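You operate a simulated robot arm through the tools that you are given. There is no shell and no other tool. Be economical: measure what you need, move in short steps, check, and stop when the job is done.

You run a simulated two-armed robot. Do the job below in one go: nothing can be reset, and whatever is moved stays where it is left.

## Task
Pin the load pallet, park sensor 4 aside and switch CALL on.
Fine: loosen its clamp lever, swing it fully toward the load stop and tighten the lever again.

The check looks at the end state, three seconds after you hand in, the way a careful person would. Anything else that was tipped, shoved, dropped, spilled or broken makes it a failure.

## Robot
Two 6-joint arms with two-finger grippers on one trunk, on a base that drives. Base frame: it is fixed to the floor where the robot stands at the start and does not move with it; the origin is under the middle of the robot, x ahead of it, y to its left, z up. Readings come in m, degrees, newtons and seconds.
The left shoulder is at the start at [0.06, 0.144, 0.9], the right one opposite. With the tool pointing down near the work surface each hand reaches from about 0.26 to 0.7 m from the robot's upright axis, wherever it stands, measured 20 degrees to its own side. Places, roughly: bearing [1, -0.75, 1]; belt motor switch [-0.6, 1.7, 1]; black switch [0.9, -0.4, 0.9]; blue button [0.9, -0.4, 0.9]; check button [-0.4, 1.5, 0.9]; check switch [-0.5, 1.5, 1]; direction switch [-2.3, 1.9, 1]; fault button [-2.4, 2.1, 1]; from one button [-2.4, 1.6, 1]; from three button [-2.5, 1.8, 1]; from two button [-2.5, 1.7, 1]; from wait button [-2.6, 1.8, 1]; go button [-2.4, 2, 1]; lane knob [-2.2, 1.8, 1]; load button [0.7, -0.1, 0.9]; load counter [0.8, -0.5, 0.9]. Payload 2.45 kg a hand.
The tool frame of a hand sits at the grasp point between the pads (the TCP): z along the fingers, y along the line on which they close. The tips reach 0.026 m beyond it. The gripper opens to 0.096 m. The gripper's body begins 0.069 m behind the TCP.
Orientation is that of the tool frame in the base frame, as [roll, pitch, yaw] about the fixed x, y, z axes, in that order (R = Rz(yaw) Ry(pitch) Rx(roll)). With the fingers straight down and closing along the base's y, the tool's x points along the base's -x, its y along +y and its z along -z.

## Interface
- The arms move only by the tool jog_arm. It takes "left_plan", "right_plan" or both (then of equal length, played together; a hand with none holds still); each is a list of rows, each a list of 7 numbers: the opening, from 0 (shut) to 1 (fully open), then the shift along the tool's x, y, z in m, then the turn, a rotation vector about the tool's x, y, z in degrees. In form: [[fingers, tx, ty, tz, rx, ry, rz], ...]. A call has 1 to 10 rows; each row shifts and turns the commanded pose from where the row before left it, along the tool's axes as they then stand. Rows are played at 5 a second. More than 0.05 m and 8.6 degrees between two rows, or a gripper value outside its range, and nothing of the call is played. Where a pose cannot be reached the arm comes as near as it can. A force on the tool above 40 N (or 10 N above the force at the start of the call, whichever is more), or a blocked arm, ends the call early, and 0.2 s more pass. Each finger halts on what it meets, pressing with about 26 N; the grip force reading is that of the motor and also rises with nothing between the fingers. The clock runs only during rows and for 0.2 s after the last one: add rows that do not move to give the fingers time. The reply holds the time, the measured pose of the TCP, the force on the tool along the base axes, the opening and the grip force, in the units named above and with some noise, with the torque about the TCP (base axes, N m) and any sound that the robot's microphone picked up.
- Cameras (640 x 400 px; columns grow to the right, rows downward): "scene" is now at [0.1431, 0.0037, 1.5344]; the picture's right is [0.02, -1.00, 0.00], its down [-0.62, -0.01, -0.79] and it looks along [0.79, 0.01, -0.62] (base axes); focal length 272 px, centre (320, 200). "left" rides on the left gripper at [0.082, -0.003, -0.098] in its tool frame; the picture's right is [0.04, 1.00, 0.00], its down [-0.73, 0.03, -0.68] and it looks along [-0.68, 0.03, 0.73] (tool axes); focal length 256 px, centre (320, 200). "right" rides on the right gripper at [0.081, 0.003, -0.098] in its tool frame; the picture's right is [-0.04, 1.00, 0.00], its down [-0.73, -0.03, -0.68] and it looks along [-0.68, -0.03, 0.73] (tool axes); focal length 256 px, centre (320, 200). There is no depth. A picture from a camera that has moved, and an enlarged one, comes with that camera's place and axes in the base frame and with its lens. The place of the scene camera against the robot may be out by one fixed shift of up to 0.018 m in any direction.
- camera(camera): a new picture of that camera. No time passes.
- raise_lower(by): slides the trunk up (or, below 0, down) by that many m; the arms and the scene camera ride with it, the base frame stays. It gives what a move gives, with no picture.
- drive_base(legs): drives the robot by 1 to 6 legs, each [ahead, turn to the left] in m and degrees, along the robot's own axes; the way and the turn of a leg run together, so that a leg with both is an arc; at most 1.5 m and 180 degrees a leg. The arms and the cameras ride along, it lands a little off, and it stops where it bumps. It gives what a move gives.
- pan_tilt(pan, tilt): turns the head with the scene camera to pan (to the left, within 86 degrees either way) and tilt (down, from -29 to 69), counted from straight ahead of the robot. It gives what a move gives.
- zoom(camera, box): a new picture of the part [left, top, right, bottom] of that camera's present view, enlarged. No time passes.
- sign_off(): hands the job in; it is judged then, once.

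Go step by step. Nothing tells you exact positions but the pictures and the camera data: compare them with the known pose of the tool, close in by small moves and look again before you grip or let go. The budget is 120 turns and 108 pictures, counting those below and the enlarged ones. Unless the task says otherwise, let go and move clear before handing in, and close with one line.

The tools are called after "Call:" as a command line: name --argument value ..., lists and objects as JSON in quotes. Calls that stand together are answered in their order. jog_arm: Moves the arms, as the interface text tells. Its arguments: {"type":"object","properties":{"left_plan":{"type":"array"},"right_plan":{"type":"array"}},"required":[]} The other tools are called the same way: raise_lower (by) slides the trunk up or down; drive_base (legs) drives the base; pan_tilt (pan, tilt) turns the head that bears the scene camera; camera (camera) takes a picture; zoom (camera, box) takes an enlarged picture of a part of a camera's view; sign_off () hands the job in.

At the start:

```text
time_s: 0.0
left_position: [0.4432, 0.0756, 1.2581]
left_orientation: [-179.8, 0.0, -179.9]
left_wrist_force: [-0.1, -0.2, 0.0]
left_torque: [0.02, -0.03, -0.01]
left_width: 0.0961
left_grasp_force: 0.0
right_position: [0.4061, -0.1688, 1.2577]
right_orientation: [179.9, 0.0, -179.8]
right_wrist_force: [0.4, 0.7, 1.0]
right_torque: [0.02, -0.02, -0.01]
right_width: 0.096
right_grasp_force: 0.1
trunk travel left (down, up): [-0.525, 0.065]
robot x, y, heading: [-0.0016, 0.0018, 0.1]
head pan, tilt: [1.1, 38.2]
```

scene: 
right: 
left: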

### Stated problem
Repeat the listing in full, keeping every line exactly as it is.

### Response below
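You operate a simulated robot arm through the tools that you are given. There is no shell and no other tool. Be economical: measure what you need, move in short steps, check, and stop when the job is done.

You run a simulated two-armed robot. Do the job below in one go: nothing can be reset, and whatever is moved stays where it is left.

## Task
Pin the load pallet, park sensor 4 aside and switch CALL on.
Fine: loosen its clamp lever, swing it fully toward the load stop and tighten the lever again.

The check looks at the end state, three seconds after you hand in, the way a careful person would. Anything else that was tipped, shoved, dropped, spilled or broken makes it a failure.

## Robot
Two 6-joint arms with two-finger grippers on one trunk, on a base that drives. Base frame: it is fixed to the floor where the robot stands at the start and does not move with it; the origin is under the middle of the robot, x ahead of it, y to its left, z up. Readings come in m, degrees, newtons and seconds.
The left shoulder is at the start at [0.06, 0.144, 0.9], the right one opposite. With the tool pointing down near the work surface each hand reaches from about 0.26 to 0.7 m from the robot's upright axis, wherever it stands, measured 20 degrees to its own side. Places, roughly: bearing [1, -0.75, 1]; belt motor switch [-0.6, 1.7, 1]; black switch [0.9, -0.4, 0.9]; blue button [0.9, -0.4, 0.9]; check button [-0.4, 1.5, 0.9]; check switch [-0.5, 1.5, 1]; direction switch [-2.3, 1.9, 1]; fault button [-2.4, 2.1, 1]; from one button [-2.4, 1.6, 1]; from three button [-2.5, 1.8, 1]; from two button [-2.5, 1.7, 1]; from wait button [-2.6, 1.8, 1]; go button [-2.4, 2, 1]; lane knob [-2.2, 1.8, 1]; load button [0.7, -0.1, 0.9]; load counter [0.8, -0.5, 0.9]. Payload 2.45 kg a hand.
The tool frame of a hand sits at the grasp point between the pads (the TCP): z along the fingers, y along the line on which they close. The tips reach 0.026 m beyond it. The gripper opens to 0.096 m. The gripper's body begins 0.069 m behind the TCP.
Orientation is that of the tool frame in the base frame, as [roll, pitch, yaw] about the fixed x, y, z axes, in that order (R = Rz(yaw) Ry(pitch) Rx(roll)). With the fingers straight down and closing along the base's y, the tool's x points along the base's -x, its y along +y and its z along -z.

## Interface
- The arms move only by the tool jog_arm. It takes "left_plan", "right_plan" or both (then of equal length, played together; a hand with none holds still); each is a list of rows, each a list of 7 numbers: the opening, from 0 (shut) to 1 (fully open), then the shift along the tool's x, y, z in m, then the turn, a rotation vector about the tool's x, y, z in degrees. In form: [[fingers, tx, ty, tz, rx, ry, rz], ...]. A call has 1 to 10 rows; each row shifts and turns the commanded pose from where the row before left it, along the tool's axes as they then stand. Rows are played at 5 a second. More than 0.05 m and 8.6 degrees between two rows, or a gripper value outside its range, and nothing of the call is played. Where a pose cannot be reached the arm comes as near as it can. A force on the tool above 40 N (or 10 N above the force at the start of the call, whichever is more), or a blocked arm, ends the call early, and 0.2 s more pass. Each finger halts on what it meets, pressing with about 26 N; the grip force reading is that of the motor and also rises with nothing between the fingers. The clock runs only during rows and for 0.2 s after the last one: add rows that do not move to give the fingers time. The reply holds the time, the measured pose of the TCP, the force on the tool along the base axes, the opening and the grip force, in the units named above and with some noise, with the torque about the TCP (base axes, N m) and any sound that the robot's microphone picked up.
- Cameras (640 x 400 px; columns grow to the right, rows downward): "scene" is now at [0.1431, 0.0037, 1.5344]; the picture's right is [0.02, -1.00, 0.00], its down [-0.62, -0.01, -0.79] and it looks along [0.79, 0.01, -0.62] (base axes); focal length 272 px, centre (320, 200). "left" rides on the left gripper at [0.082, -0.003, -0.098] in its tool frame; the picture's right is [0.04, 1.00, 0.00], its down [-0.73, 0.03, -0.68] and it looks along [-0.68, 0.03, 0.73] (tool axes); focal length 256 px, centre (320, 200). "right" rides on the right gripper at [0.081, 0.003, -0.098] in its tool frame; the picture's right is [-0.04, 1.00, 0.00], its down [-0.73, -0.03, -0.68] and it looks along [-0.68, -0.03, 0.73] (tool axes); focal length 256 px, centre (320, 200). There is no depth. A picture from a camera that has moved, and an enlarged one, comes with that camera's place and axes in the base frame and with its lens. The place of the scene camera against the robot may be out by one fixed shift of up to 0.018 m in any direction.
- camera(camera): a new picture of that camera. No time passes.
- raise_lower(by): slides the trunk up (or, below 0, down) by that many m; the arms and the scene camera ride with it, the base frame stays. It gives what a move gives, with no picture.
- drive_base(legs): drives the robot by 1 to 6 legs, each [ahead, turn to the left] in m and degrees, along the robot's own axes; the way and the turn of a leg run together, so that a leg with both is an arc; at most 1.5 m and 180 degrees a leg. The arms and the cameras ride along, it lands a little off, and it stops where it bumps. It gives what a move gives.
- pan_tilt(pan, tilt): turns the head with the scene camera to pan (to the left, within 86 degrees either way) and tilt (down, from -29 to 69), counted from straight ahead of the robot. It gives what a move gives.
- zoom(camera, box): a new picture of the part [left, top, right, bottom] of that camera's present view, enlarged. No time passes.
- sign_off(): hands the job in; it is judged then, once.

Go step by step. Nothing tells you exact positions but the pictures and the camera data: compare them with the known pose of the tool, close in by small moves and look again before you grip or let go. The budget is 120 turns and 108 pictures, counting those below and the enlarged ones. Unless the task says otherwise, let go and move clear before handing in, and close with one line.

The tools are called after "Call:" as a command line: name --argument value ..., lists and objects as JSON in quotes. Calls that stand together are answered in their order. jog_arm: Moves the arms, as the interface text tells. Its arguments: {"type":"object","properties":{"left_plan":{"type":"array"},"right_plan":{"type":"array"}},"required":[]} The other tools are called the same way: raise_lower (by) slides the trunk up or down; drive_base (legs) drives the base; pan_tilt (pan, tilt) turns the head that bears the scene camera; camera (camera) takes a picture; zoom (camera, box) takes an enlarged picture of a part of a camera's view; sign_off () hands the job in.

At the start:

```text
time_s: 0.0
left_position: [0.4432, 0.0756, 1.2581]
left_orientation: [-179.8, 0.0, -179.9]
left_wrist_force: [-0.1, -0.2, 0.0]
left_torque: [0.02, -0.03, -0.01]
left_width: 0.0961
left_grasp_force: 0.0
right_position: [0.4061, -0.1688, 1.2577]
right_orientation: [179.9, 0.0, -179.8]
right_wrist_force: [0.4, 0.7, 1.0]
right_torque: [0.02, -0.02, -0.01]
right_width: 0.096
right_grasp_force: 0.1
trunk travel left (down, up): [-0.525, 0.065]
robot x, y, heading: [-0.0016, 0.0018, 0.1]
head pan, tilt: [1.1, 38.2]
```

scene: 
right: 
left: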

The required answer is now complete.